To do:
1. Please copy out the portion of the source text from "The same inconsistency" to "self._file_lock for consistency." without changes.
2. Extend the source text, starting right after its last sentence.

Source text:
☆ ☆ ☆ ☆ ☆ ☆ ☆
The PR adds self._file_lock to serialize file access, but append_message modifies self._history at line 210 before acquiring the lock, and update_token_count modifies self._token_count at line 219 before acquiring the lock. Meanwhile, clear() and revert_to() both reset these same fields inside the lock (e.g., self._history.clear() at context.py:202, self._token_count = 0 at context.py:203). If a concurrent coroutine holds the lock (e.g., clear() is doing file I/O inside the lock), append_message can execute self._history.extend(messages) and then block on the lock. When clear() then runs self._history.clear() (still under the lock), it undoes the extend. After clear() releases the lock, append_message acquires it and writes the message to the now-empty file — leaving the file with a message that the in-memory history doesn't contain.

The same inconsistency applies to update_token_count at line 219. Compare this with clear() and revert_to(), which correctly place all state mutations inside the lock. The in-memory mutations should also be moved inside self._file_lock for consistency.
☆ ☆ ☆ ☆ ☆ ☆ ☆
Stored data:
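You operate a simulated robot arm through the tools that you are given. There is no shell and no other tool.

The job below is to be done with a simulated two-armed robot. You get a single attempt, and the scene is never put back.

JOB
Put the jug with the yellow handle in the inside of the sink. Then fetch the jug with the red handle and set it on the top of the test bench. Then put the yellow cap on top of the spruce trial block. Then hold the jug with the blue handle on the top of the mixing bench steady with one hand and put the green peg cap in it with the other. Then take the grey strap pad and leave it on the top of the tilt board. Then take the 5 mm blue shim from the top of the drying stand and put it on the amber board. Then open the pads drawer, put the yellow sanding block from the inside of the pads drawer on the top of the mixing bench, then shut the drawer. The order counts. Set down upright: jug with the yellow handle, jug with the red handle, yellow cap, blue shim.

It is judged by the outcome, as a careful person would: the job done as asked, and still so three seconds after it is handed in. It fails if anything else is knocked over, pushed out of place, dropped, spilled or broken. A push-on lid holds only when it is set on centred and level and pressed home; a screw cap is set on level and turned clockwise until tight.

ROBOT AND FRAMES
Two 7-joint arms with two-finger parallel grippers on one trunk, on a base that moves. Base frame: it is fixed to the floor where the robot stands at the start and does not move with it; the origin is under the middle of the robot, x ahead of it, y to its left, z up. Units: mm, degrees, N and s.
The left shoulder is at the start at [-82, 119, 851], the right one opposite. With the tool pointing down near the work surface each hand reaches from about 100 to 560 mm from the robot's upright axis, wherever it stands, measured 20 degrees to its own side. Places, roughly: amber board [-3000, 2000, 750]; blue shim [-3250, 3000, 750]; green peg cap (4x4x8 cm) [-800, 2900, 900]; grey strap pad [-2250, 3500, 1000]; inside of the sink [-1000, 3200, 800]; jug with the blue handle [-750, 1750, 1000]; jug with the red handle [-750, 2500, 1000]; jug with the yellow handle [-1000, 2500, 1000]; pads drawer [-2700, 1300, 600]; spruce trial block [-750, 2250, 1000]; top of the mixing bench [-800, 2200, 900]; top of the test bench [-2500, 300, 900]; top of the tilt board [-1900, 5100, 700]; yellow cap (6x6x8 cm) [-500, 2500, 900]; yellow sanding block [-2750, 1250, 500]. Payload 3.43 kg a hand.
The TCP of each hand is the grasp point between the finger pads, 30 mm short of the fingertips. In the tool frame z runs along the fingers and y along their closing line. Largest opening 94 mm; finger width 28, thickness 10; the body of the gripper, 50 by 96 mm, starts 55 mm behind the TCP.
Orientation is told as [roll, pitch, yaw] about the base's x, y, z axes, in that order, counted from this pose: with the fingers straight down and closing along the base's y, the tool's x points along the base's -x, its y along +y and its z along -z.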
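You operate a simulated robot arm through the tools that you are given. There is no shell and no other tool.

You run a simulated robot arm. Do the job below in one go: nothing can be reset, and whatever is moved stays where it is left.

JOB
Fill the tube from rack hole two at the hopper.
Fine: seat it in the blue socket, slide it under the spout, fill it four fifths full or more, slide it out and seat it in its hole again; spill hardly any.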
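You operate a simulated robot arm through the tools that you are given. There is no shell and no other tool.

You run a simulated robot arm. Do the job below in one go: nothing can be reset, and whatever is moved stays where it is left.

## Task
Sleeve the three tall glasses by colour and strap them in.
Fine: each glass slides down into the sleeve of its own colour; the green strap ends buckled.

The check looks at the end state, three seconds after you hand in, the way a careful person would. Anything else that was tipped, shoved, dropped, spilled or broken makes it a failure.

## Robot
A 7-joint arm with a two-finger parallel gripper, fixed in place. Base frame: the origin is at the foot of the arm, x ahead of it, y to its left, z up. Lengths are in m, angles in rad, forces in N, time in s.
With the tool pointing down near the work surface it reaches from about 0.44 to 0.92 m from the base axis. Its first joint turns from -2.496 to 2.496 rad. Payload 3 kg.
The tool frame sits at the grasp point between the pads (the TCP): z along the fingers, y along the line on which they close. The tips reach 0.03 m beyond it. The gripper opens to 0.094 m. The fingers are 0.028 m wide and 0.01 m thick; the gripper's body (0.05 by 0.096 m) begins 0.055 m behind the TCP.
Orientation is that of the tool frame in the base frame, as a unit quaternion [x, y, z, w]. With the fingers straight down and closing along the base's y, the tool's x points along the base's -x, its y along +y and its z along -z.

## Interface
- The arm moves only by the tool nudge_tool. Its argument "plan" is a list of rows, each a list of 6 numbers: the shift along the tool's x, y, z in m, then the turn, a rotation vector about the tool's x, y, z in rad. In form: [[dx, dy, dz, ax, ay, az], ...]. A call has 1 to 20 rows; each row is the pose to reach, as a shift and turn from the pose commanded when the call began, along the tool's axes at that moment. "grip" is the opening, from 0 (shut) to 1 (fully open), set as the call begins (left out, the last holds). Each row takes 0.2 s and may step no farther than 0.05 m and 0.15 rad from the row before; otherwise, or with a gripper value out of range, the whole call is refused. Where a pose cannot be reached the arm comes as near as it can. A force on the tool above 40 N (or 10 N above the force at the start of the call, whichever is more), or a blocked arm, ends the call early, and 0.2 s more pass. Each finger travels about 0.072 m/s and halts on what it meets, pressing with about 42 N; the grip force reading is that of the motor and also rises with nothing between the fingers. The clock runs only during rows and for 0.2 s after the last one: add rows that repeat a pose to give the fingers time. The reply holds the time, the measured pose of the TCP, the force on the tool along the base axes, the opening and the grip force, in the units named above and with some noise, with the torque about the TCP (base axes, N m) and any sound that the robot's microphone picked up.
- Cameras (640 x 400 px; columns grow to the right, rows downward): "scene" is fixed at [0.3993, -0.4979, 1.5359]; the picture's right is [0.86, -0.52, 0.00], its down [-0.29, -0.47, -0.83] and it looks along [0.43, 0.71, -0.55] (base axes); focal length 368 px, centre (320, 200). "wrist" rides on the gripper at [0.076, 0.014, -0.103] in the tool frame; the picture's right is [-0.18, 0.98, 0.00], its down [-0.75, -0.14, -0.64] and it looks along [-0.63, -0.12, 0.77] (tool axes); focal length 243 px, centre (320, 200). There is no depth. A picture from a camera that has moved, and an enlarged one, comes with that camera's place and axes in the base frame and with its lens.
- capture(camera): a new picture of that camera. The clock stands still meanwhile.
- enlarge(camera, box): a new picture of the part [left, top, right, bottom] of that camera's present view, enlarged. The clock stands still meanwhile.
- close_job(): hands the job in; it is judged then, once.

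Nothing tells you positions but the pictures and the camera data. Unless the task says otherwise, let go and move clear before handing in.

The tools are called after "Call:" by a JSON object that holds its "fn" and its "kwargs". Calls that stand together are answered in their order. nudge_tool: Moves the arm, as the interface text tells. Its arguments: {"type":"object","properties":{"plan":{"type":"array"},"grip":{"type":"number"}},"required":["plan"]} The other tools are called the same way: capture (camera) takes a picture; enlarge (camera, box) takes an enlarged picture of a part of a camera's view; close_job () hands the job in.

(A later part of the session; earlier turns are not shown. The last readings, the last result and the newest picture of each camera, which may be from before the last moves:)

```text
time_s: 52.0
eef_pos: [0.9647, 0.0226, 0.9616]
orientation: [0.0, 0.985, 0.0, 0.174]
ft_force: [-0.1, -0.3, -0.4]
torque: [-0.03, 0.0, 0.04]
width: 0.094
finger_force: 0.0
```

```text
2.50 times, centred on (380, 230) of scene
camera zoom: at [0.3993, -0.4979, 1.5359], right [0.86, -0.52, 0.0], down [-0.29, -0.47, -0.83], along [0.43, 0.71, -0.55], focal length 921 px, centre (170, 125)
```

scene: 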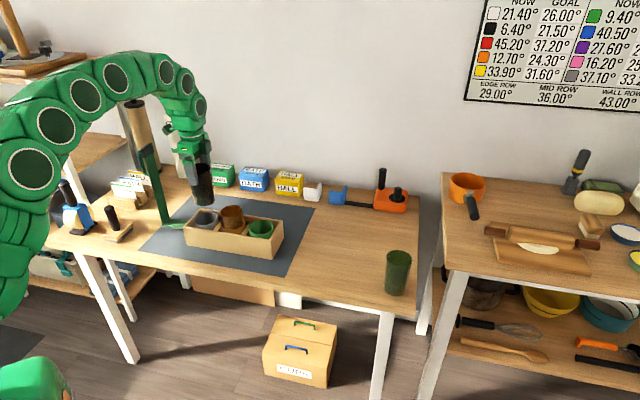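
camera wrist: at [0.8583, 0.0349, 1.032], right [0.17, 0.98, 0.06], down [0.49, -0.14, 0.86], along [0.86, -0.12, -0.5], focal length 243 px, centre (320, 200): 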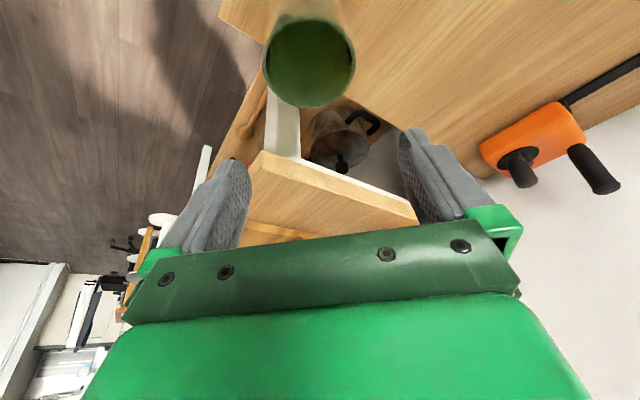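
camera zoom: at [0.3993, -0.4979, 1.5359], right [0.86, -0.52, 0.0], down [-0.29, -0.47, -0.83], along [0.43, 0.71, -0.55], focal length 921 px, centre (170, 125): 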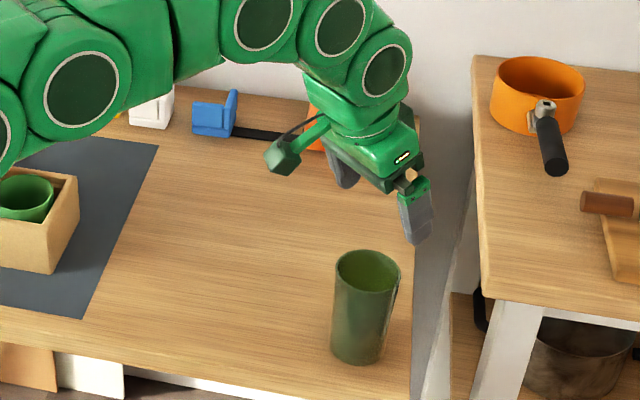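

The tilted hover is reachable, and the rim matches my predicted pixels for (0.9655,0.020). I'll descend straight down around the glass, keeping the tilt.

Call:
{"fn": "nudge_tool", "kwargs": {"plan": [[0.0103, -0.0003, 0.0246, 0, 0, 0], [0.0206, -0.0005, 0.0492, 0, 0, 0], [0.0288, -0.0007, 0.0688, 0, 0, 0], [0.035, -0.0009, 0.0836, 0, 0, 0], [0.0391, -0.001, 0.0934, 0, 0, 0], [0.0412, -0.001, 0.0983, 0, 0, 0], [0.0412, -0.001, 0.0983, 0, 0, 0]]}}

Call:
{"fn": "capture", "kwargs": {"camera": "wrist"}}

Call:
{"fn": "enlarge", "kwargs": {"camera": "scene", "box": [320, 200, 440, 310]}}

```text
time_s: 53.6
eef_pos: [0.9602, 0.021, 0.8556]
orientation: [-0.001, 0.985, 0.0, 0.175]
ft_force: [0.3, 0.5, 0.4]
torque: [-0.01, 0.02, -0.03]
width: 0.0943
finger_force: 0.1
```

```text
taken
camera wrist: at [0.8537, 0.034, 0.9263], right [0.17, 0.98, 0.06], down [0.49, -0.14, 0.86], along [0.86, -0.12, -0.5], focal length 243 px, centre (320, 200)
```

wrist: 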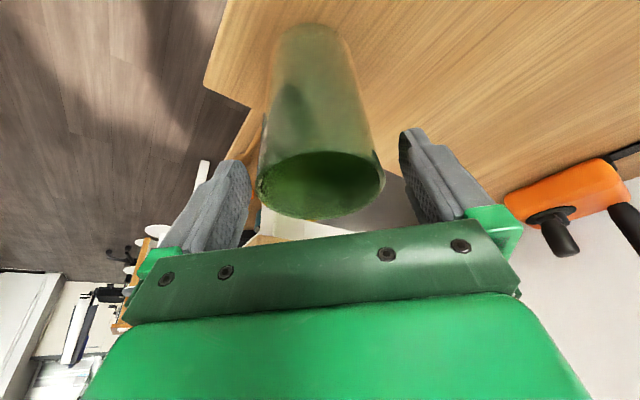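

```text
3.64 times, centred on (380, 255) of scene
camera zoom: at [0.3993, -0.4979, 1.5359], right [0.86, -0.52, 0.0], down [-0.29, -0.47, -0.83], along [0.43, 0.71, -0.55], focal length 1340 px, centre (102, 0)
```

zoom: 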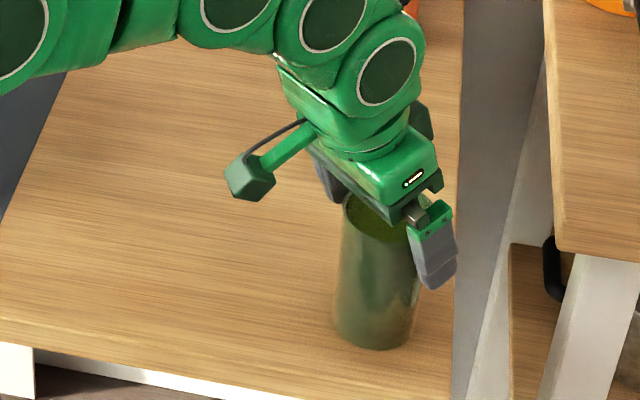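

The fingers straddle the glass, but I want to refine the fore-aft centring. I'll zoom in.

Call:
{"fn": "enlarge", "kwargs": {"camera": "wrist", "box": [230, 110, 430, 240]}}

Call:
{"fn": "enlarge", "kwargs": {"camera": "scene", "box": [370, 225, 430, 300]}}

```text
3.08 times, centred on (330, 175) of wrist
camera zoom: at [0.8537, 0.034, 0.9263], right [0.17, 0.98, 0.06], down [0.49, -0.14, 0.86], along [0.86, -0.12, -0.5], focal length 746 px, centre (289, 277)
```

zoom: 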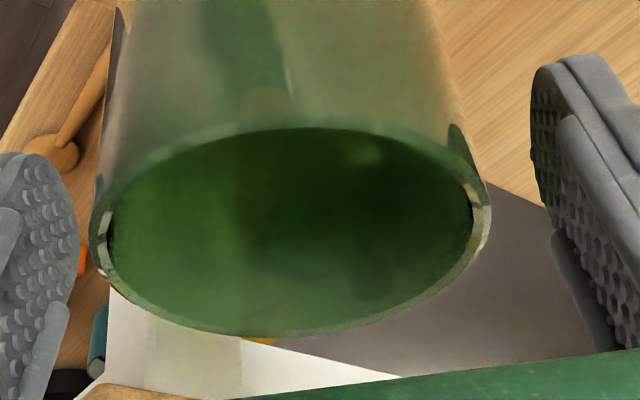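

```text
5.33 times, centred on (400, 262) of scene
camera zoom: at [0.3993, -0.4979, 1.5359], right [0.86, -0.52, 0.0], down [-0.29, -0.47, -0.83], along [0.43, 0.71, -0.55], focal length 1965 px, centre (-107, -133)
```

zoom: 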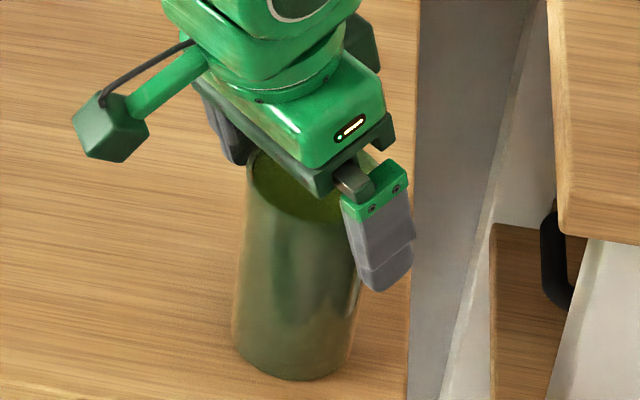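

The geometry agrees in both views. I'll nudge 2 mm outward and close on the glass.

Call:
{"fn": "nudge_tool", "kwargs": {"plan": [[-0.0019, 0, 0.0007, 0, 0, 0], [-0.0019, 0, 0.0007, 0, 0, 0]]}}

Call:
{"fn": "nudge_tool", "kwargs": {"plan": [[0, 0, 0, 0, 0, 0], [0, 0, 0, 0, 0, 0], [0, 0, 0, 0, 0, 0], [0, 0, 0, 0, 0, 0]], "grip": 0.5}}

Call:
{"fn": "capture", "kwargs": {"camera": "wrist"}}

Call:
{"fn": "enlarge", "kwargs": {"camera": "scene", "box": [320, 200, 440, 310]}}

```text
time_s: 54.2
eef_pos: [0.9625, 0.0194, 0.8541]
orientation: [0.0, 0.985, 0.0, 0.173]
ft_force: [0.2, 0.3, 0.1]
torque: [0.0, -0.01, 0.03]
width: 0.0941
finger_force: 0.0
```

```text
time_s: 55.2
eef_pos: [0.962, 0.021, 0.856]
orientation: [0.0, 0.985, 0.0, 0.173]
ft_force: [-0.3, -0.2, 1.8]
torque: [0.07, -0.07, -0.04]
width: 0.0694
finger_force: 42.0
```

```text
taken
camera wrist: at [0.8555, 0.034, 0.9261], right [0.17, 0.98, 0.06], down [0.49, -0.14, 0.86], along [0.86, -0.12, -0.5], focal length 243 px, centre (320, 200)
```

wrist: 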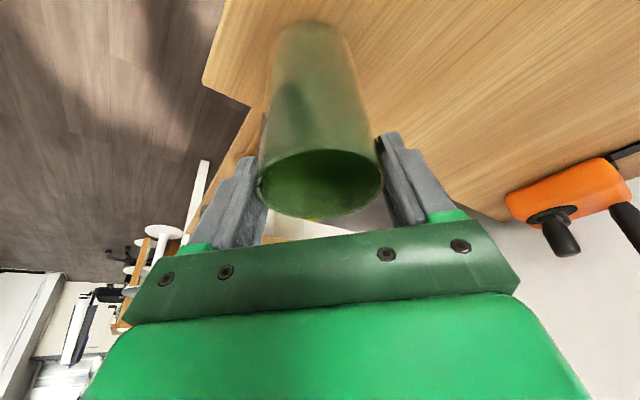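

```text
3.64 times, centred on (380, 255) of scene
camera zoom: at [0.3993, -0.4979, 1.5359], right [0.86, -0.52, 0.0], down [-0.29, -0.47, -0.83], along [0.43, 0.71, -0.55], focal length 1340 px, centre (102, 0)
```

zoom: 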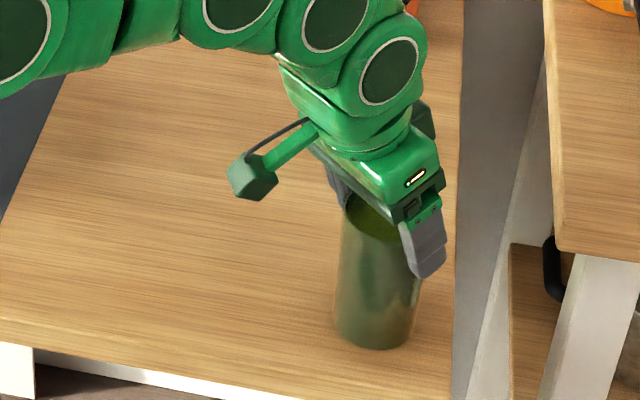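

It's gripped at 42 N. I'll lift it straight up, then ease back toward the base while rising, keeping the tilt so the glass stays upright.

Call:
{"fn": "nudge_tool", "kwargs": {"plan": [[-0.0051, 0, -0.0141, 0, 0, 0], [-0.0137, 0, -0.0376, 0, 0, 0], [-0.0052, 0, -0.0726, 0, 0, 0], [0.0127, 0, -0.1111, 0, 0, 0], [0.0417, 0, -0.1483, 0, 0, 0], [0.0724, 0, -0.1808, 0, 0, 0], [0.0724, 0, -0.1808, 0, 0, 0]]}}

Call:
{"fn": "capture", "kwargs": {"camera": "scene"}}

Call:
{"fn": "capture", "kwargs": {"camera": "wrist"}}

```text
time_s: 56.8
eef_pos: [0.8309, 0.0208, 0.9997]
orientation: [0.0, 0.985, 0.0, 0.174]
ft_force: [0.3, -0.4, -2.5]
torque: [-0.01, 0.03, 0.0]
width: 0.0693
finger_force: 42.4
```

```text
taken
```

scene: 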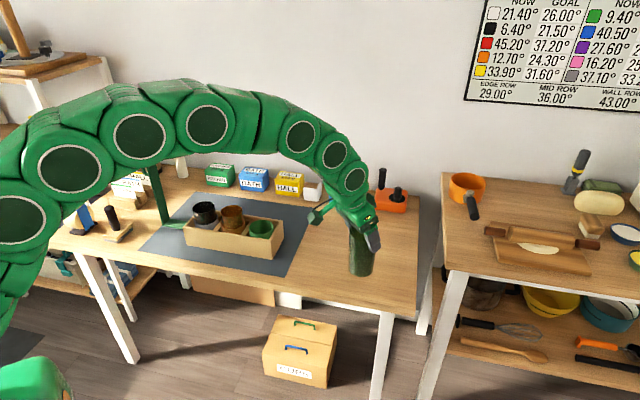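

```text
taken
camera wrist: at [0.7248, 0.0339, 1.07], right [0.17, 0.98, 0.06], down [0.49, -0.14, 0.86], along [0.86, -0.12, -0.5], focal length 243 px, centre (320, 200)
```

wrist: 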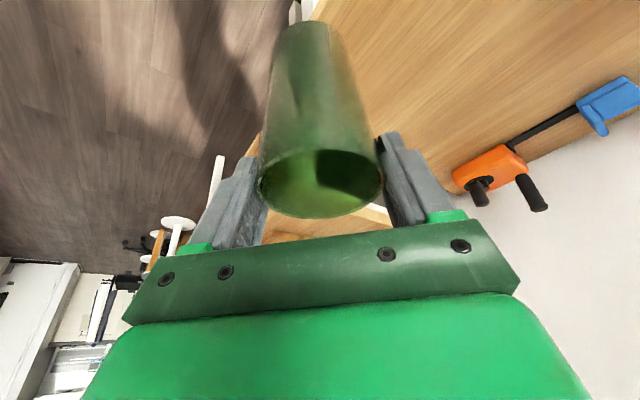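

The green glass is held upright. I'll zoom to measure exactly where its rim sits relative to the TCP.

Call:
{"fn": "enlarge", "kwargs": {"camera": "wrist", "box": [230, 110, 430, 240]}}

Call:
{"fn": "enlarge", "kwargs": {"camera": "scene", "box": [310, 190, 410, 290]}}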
☆ ☆ ☆ ☆ ☆ ☆ ☆
Responses in order:
1.
The same inconsistency applies to update_token_count at line 219. Compare this with clear() and revert_to(), which correctly place all state mutations inside the lock. The in-memory mutations should also be moved inside self._file_lock for consistency.

2.
Suggested change
self._history.extend(messages)
async with aiofiles.open(self._file_backend, "a", encoding="utf-8") as f:
for message in messages:
await f.write(message.model_dump_json(exclude_none=True) + "\n")
async with self._file_lock:
async with aiofiles.open(self._file_backend, "a", encoding="utf-8") as f:
for message in messages:
await f.write(message.model_dump_json(exclude_none=True) + "\n")
async with self._file_lock:
self._history.extend(messages)
async with aiofiles.open(self._file_backend, "a", encoding="utf-8") as f:
for message in messages:
await f.write(message.model_dump_json(exclude_none=True) + "\n")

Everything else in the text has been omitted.